— Begin GIVEN PASSAGE —
How am I lookin’, I don’t want the truth. 
What am I doin’, I ain’t in my youth
I’m past my prime, Or was that just a pose?
It’s a wonderful lie, I still get by on those…

Now you can dress to the eights, you can dress to maim.
It’ll make you feel great, this fortune and fame
Wearing too much makeup, not near enough clothes.
It’s a wonderful lie, I still get by on those.

It’s simple. It’s clever. And it’s true.

I tell myself all sorts of wonderful lies. Lies that justify. Lies that excuse. Lies that console. Lies that exalt.

Oh, I’m good.

But let me explain.

Before I became Catholic, my prayers seeking forgiveness were diffuse, vague and grappling for a catch-all blanket of absolution. The less I needed to confront my specific sins, the less painful it was. And the easier it was to continue committing them. To be frank, in a crafty way, I lied not only to myself but to God. Even since becoming Catholic, I found that I am still lousy at fully articulating my shortcomings. But upon going to my First Confession, I encountered the challenging Examination of Conscience. In asking myself hard and pointed questions, I was stunned by my failures and my evasions. But even more, I came to realize that the incredibly tough road of honest confession gave rise to a brilliantly liberating absolution.

G.K. Chesterton astutely made this point in rebutting critics of this deeply humbling sacrament. What is our alternative to confession, to owning our wrongdoing and receiving God’s merciful absolution?
— End GIVEN PASSAGE —
▶ **GOALS**
#1 Transcribe the given passage beginning at "What am I doin’, I". Stop after "dress to maim.".
#2 Give the continuation of the given passage.
— Begin PROVIDED MATERIAL —
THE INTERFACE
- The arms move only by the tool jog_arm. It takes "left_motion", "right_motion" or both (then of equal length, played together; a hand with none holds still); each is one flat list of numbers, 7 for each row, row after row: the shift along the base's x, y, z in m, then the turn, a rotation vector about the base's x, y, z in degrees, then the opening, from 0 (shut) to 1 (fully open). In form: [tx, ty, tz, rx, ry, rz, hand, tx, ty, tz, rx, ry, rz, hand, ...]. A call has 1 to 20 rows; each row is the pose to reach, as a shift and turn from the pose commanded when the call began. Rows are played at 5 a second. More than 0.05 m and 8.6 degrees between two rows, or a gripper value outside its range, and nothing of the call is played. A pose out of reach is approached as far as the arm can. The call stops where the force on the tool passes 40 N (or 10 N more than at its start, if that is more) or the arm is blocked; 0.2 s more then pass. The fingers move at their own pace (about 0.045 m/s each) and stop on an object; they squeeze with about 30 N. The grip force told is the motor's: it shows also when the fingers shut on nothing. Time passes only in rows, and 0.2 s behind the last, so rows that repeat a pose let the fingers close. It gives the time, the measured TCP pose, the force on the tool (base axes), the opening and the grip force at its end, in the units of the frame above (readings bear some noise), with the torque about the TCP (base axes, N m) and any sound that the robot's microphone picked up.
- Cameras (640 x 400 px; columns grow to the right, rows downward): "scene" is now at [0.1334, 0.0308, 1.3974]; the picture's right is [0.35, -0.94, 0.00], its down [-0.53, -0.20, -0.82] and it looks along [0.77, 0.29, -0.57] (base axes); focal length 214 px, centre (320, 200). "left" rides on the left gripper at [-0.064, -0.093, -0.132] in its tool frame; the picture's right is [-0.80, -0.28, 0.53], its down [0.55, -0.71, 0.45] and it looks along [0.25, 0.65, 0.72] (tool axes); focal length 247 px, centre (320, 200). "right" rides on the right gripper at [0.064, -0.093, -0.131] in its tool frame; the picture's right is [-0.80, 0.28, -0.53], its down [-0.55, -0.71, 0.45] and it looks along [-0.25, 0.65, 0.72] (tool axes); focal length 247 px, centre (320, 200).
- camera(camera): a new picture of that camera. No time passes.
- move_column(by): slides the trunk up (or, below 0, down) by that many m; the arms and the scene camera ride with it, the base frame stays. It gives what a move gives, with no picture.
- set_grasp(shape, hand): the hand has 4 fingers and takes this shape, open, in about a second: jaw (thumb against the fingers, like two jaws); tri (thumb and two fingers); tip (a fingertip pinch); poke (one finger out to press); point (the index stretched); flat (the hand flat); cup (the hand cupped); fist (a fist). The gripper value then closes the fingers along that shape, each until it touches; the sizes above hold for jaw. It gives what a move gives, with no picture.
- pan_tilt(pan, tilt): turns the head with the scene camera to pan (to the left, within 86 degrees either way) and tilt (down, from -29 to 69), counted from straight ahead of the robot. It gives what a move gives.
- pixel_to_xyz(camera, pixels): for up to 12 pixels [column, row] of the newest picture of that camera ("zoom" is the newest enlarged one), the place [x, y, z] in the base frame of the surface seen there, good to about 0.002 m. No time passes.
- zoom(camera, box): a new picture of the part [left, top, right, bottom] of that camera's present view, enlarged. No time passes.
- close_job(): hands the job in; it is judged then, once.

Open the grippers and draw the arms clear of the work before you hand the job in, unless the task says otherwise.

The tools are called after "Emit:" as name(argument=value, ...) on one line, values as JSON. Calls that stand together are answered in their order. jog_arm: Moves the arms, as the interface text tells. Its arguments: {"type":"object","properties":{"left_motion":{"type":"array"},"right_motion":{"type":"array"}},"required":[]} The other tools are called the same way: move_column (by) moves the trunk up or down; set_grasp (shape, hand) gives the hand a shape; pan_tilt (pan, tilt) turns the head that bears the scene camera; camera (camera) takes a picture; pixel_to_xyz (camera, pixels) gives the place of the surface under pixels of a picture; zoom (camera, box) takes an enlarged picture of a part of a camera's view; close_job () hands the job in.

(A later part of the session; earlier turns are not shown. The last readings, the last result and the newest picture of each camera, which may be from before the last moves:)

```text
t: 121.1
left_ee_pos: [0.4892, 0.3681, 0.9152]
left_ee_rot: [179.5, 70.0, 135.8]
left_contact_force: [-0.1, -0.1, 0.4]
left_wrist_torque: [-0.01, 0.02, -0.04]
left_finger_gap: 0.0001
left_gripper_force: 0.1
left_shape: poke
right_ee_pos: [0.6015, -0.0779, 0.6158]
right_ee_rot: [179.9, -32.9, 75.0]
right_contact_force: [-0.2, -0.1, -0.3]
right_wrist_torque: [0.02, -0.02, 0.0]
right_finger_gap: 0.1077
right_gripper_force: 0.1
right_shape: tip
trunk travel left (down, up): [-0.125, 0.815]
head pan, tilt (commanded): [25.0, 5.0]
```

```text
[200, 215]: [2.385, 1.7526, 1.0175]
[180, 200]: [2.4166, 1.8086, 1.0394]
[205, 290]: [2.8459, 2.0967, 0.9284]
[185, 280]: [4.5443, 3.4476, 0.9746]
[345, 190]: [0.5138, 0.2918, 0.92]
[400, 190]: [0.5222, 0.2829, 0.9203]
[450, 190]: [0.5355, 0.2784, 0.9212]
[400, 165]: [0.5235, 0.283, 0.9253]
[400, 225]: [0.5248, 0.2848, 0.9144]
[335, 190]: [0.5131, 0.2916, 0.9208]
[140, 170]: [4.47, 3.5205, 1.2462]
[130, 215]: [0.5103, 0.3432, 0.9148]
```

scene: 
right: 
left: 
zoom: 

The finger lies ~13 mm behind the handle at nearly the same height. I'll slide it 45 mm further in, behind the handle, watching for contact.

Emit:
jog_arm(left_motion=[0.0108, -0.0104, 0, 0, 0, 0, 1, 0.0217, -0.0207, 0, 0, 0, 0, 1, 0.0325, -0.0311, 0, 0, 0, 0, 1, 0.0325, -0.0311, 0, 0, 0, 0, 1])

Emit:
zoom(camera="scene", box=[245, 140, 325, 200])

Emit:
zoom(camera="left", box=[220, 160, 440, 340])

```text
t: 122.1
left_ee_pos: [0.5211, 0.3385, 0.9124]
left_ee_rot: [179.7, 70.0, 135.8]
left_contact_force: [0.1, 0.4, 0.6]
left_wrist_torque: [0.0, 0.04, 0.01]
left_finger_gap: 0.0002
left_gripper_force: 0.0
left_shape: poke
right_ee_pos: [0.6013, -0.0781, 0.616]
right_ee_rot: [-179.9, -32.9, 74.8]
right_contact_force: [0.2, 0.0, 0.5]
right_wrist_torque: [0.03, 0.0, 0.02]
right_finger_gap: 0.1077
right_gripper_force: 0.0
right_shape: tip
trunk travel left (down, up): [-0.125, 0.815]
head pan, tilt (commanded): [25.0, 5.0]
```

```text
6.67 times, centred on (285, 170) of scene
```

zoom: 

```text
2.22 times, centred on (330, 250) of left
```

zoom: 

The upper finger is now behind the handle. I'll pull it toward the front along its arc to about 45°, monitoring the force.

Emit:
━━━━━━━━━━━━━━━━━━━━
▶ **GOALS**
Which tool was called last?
— End PROVIDED MATERIAL —
▶ **EXPECTED RESPONSES**
#1
What am I doin’, I ain’t in my youth
I’m past my prime, Or was that just a pose?
It’s a wonderful lie, I still get by on those…

Now you can dress to the eights, you can dress to maim.

#2
The morbid thing is NOT to confess [your sins]. The morbid thing is to conceal your sins and let them eat away at your soul, which is exactly the state of most people in today’s highly civilized communities.

But we choose to live in our morbidity. We actively choose to muck around like pigs in a sty. We lie to ourselves that it is easier, better, less painful to forego confession. Though Christ seemed harsh in chastising the Pharisees, I think he was desperately trying to liberate them from the inky blackness of their sin. Because their hypocrisy is our hypocrisy.

Woe to you, scribes and Pharisees, you hypocrites. You are like whitewashed tombs, which appear beautiful on the outside, but inside are full of dead men’s bones and every kind of filth. Even so, on the outside you appear righteous, but inside you are filled with hypocrisy and evildoing. (Matthew 23:27-28)

In Fyodor Dostoevsky’s The Brothers Karamazov, the holy Fr. Zossima speaks enduring truth to the buffoon Fyodor Karamazov,

Above all, don’t lie to yourself. The man who lies to himself and listens to his own lie comes to such a pass that he cannot distinguish the truth within him, or around him, and so loses all respect for himself and for others. And having no respect he ceases to love…

With all the wonderful lies I tell myself, he could just as well be saying this to me.

Paul Westerberg’s song, if seriously considered, is a lamentation and it finishes with no small amount of sadness born out of his own self-deception.

So don’t pin your hopes or pin your dreams
To misanthropes, guys like me
And the truth is overrated, I suppose
It’s a wonderful lie, I still get by on those.

I like Paul Westerberg and his creative, catchy music. This one mourns and aches.

This Lent let’s try and sing a different tune.

Photo credit: Wikipedia (Narcissus by Caravaggio)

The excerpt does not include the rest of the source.